[DATA SHOWN]:

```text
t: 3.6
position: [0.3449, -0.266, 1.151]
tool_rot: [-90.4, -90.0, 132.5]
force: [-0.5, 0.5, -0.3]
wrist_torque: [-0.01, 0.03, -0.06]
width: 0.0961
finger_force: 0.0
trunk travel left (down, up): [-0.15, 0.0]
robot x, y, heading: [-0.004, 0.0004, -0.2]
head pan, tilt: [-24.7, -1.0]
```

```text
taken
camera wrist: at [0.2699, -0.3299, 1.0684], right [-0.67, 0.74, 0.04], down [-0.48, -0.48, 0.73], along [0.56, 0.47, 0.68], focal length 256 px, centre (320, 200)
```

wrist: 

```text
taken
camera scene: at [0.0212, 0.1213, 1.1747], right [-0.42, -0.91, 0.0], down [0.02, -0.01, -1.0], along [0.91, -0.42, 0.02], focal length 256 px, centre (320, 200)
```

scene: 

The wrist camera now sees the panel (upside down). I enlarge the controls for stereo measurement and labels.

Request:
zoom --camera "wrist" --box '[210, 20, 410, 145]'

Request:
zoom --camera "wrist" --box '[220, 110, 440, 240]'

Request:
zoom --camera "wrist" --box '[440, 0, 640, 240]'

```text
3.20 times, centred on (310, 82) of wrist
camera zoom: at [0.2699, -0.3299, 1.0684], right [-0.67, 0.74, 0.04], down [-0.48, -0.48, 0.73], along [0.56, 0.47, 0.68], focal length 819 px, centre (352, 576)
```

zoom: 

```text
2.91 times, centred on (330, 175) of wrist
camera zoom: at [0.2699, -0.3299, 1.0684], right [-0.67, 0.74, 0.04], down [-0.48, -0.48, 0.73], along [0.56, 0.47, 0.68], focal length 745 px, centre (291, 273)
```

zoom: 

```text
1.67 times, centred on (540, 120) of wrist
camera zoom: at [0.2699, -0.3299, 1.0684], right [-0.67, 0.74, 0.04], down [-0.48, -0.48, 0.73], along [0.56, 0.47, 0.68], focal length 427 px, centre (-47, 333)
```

[PROBLEM DESCRIPTION]: Print back all the lines verbatim.

[EXERCISE SOLUTION]:
```text
t: 3.6
position: [0.3449, -0.266, 1.151]
tool_rot: [-90.4, -90.0, 132.5]
force: [-0.5, 0.5, -0.3]
wrist_torque: [-0.01, 0.03, -0.06]
width: 0.0961
finger_force: 0.0
trunk travel left (down, up): [-0.15, 0.0]
robot x, y, heading: [-0.004, 0.0004, -0.2]
head pan, tilt: [-24.7, -1.0]
```

```text
taken
camera wrist: at [0.2699, -0.3299, 1.0684], right [-0.67, 0.74, 0.04], down [-0.48, -0.48, 0.73], along [0.56, 0.47, 0.68], focal length 256 px, centre (320, 200)
```

wrist: 

```text
taken
camera scene: at [0.0212, 0.1213, 1.1747], right [-0.42, -0.91, 0.0], down [0.02, -0.01, -1.0], along [0.91, -0.42, 0.02], focal length 256 px, centre (320, 200)
```

scene: 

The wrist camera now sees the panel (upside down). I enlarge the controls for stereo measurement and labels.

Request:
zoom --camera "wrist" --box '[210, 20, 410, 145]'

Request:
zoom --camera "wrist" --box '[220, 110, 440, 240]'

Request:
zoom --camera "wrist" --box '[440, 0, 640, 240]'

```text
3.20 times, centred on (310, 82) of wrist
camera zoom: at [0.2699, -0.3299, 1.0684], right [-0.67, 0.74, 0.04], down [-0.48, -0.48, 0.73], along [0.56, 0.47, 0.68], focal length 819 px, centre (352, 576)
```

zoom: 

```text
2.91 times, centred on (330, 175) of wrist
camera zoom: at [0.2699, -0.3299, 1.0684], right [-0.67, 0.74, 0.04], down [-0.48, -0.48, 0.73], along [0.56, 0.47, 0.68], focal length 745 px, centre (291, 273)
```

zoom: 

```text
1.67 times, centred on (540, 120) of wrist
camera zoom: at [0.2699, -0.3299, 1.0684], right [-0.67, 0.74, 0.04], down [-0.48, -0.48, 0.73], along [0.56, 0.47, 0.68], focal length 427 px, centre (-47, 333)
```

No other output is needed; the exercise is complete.